- **Data provided**

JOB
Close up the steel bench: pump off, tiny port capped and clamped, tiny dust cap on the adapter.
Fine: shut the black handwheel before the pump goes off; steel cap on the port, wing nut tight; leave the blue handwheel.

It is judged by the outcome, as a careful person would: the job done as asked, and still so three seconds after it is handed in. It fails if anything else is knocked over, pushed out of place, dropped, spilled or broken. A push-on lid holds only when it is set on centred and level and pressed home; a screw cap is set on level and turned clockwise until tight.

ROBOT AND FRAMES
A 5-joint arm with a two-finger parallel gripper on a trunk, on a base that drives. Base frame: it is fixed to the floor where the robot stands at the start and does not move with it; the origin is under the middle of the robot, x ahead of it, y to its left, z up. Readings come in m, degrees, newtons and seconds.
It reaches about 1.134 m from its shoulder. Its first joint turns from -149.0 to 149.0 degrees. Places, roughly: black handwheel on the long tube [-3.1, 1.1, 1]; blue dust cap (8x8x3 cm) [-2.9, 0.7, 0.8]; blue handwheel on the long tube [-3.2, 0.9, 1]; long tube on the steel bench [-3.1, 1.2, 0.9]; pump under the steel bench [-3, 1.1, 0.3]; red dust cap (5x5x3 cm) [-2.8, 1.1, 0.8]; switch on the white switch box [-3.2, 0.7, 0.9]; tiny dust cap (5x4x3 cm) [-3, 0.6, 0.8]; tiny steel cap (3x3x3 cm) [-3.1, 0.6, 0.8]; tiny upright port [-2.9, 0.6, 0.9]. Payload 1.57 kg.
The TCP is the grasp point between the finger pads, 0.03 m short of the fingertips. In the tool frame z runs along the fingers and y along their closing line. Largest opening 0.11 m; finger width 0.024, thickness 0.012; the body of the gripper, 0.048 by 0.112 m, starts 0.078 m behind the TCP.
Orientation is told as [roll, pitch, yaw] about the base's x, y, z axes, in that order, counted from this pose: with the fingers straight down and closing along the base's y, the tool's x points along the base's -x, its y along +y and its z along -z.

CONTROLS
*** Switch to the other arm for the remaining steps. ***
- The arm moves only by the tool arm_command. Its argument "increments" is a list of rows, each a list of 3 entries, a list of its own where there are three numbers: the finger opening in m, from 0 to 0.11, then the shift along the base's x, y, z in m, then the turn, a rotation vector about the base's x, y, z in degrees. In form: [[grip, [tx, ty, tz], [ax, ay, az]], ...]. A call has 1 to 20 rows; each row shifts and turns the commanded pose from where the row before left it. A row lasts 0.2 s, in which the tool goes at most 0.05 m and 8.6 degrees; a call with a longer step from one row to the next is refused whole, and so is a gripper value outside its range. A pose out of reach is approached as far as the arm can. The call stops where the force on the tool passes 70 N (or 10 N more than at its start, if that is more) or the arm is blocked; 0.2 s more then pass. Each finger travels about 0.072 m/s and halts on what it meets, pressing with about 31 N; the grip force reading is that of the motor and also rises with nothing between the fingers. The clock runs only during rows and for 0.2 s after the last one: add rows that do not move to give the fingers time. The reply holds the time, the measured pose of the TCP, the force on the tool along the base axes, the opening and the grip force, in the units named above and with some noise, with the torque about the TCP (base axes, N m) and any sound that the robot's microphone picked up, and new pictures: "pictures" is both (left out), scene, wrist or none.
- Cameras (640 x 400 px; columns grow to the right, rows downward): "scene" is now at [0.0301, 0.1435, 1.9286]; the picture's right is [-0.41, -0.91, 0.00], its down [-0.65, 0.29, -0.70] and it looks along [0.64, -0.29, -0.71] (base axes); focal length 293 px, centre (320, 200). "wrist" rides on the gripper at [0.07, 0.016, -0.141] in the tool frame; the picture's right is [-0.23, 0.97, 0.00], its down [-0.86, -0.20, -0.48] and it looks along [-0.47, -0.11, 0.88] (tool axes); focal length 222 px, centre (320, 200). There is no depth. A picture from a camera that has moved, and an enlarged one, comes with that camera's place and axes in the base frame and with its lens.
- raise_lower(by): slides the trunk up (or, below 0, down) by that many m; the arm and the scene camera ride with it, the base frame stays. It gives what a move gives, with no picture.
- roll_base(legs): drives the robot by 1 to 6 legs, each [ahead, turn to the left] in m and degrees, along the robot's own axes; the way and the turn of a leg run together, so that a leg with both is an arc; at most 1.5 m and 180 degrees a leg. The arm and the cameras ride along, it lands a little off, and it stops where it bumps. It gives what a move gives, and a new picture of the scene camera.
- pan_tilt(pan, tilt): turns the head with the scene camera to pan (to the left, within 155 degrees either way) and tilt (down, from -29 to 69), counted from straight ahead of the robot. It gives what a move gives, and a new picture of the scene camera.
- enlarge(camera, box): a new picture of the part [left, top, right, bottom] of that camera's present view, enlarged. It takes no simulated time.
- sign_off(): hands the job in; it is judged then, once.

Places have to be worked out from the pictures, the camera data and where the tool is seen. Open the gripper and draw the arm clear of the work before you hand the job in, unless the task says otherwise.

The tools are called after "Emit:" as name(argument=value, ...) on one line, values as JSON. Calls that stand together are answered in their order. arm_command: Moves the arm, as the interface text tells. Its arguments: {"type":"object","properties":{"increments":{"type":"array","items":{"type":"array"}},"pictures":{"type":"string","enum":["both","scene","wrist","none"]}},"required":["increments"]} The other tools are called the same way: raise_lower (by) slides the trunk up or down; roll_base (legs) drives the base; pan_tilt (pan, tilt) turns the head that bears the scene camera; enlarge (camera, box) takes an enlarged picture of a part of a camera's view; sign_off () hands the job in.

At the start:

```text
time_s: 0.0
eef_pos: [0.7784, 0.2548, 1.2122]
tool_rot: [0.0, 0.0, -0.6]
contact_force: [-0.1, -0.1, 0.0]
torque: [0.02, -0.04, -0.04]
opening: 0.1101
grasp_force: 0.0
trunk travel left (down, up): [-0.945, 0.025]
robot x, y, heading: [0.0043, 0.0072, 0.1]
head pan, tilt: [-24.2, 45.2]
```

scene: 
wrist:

- **Goal**
Output all of the data above without any alteration.

- **Task solution**
JOB
Close up the steel bench: pump off, tiny port capped and clamped, tiny dust cap on the adapter.
Fine: shut the black handwheel before the pump goes off; steel cap on the port, wing nut tight; leave the blue handwheel.

It is judged by the outcome, as a careful person would: the job done as asked, and still so three seconds after it is handed in. It fails if anything else is knocked over, pushed out of place, dropped, spilled or broken. A push-on lid holds only when it is set on centred and level and pressed home; a screw cap is set on level and turned clockwise until tight.

ROBOT AND FRAMES
A 5-joint arm with a two-finger parallel gripper on a trunk, on a base that drives. Base frame: it is fixed to the floor where the robot stands at the start and does not move with it; the origin is under the middle of the robot, x ahead of it, y to its left, z up. Readings come in m, degrees, newtons and seconds.
It reaches about 1.134 m from its shoulder. Its first joint turns from -149.0 to 149.0 degrees. Places, roughly: black handwheel on the long tube [-3.1, 1.1, 1]; blue dust cap (8x8x3 cm) [-2.9, 0.7, 0.8]; blue handwheel on the long tube [-3.2, 0.9, 1]; long tube on the steel bench [-3.1, 1.2, 0.9]; pump under the steel bench [-3, 1.1, 0.3]; red dust cap (5x5x3 cm) [-2.8, 1.1, 0.8]; switch on the white switch box [-3.2, 0.7, 0.9]; tiny dust cap (5x4x3 cm) [-3, 0.6, 0.8]; tiny steel cap (3x3x3 cm) [-3.1, 0.6, 0.8]; tiny upright port [-2.9, 0.6, 0.9]. Payload 1.57 kg.
The TCP is the grasp point between the finger pads, 0.03 m short of the fingertips. In the tool frame z runs along the fingers and y along their closing line. Largest opening 0.11 m; finger width 0.024, thickness 0.012; the body of the gripper, 0.048 by 0.112 m, starts 0.078 m behind the TCP.
Orientation is told as [roll, pitch, yaw] about the base's x, y, z axes, in that order, counted from this pose: with the fingers straight down and closing along the base's y, the tool's x points along the base's -x, its y along +y and its z along -z.

CONTROLS
*** Switch to the other arm for the remaining steps. ***
- The arm moves only by the tool arm_command. Its argument "increments" is a list of rows, each a list of 3 entries, a list of its own where there are three numbers: the finger opening in m, from 0 to 0.11, then the shift along the base's x, y, z in m, then the turn, a rotation vector about the base's x, y, z in degrees. In form: [[grip, [tx, ty, tz], [ax, ay, az]], ...]. A call has 1 to 20 rows; each row shifts and turns the commanded pose from where the row before left it. A row lasts 0.2 s, in which the tool goes at most 0.05 m and 8.6 degrees; a call with a longer step from one row to the next is refused whole, and so is a gripper value outside its range. A pose out of reach is approached as far as the arm can. The call stops where the force on the tool passes 70 N (or 10 N more than at its start, if that is more) or the arm is blocked; 0.2 s more then pass. Each finger travels about 0.072 m/s and halts on what it meets, pressing with about 31 N; the grip force reading is that of the motor and also rises with nothing between the fingers. The clock runs only during rows and for 0.2 s after the last one: add rows that do not move to give the fingers time. The reply holds the time, the measured pose of the TCP, the force on the tool along the base axes, the opening and the grip force, in the units named above and with some noise, with the torque about the TCP (base axes, N m) and any sound that the robot's microphone picked up, and new pictures: "pictures" is both (left out), scene, wrist or none.
- Cameras (640 x 400 px; columns grow to the right, rows downward): "scene" is now at [0.0301, 0.1435, 1.9286]; the picture's right is [-0.41, -0.91, 0.00], its down [-0.65, 0.29, -0.70] and it looks along [0.64, -0.29, -0.71] (base axes); focal length 293 px, centre (320, 200). "wrist" rides on the gripper at [0.07, 0.016, -0.141] in the tool frame; the picture's right is [-0.23, 0.97, 0.00], its down [-0.86, -0.20, -0.48] and it looks along [-0.47, -0.11, 0.88] (tool axes); focal length 222 px, centre (320, 200). There is no depth. A picture from a camera that has moved, and an enlarged one, comes with that camera's place and axes in the base frame and with its lens.
- raise_lower(by): slides the trunk up (or, below 0, down) by that many m; the arm and the scene camera ride with it, the base frame stays. It gives what a move gives, with no picture.
- roll_base(legs): drives the robot by 1 to 6 legs, each [ahead, turn to the left] in m and degrees, along the robot's own axes; the way and the turn of a leg run together, so that a leg with both is an arc; at most 1.5 m and 180 degrees a leg. The arm and the cameras ride along, it lands a little off, and it stops where it bumps. It gives what a move gives, and a new picture of the scene camera.
- pan_tilt(pan, tilt): turns the head with the scene camera to pan (to the left, within 155 degrees either way) and tilt (down, from -29 to 69), counted from straight ahead of the robot. It gives what a move gives, and a new picture of the scene camera.
- enlarge(camera, box): a new picture of the part [left, top, right, bottom] of that camera's present view, enlarged. It takes no simulated time.
- sign_off(): hands the job in; it is judged then, once.

Places have to be worked out from the pictures, the camera data and where the tool is seen. Open the gripper and draw the arm clear of the work before you hand the job in, unless the task says otherwise.

The tools are called after "Emit:" as name(argument=value, ...) on one line, values as JSON. Calls that stand together are answered in their order. arm_command: Moves the arm, as the interface text tells. Its arguments: {"type":"object","properties":{"increments":{"type":"array","items":{"type":"array"}},"pictures":{"type":"string","enum":["both","scene","wrist","none"]}},"required":["increments"]} The other tools are called the same way: raise_lower (by) slides the trunk up or down; roll_base (legs) drives the base; pan_tilt (pan, tilt) turns the head that bears the scene camera; enlarge (camera, box) takes an enlarged picture of a part of a camera's view; sign_off () hands the job in.

At the start:

```text
time_s: 0.0
eef_pos: [0.7784, 0.2548, 1.2122]
tool_rot: [0.0, 0.0, -0.6]
contact_force: [-0.1, -0.1, 0.0]
torque: [0.02, -0.04, -0.04]
opening: 0.1101
grasp_force: 0.0
trunk travel left (down, up): [-0.945, 0.025]
robot x, y, heading: [0.0043, 0.0072, 0.1]
head pan, tilt: [-24.2, 45.2]
```

scene: 
wrist:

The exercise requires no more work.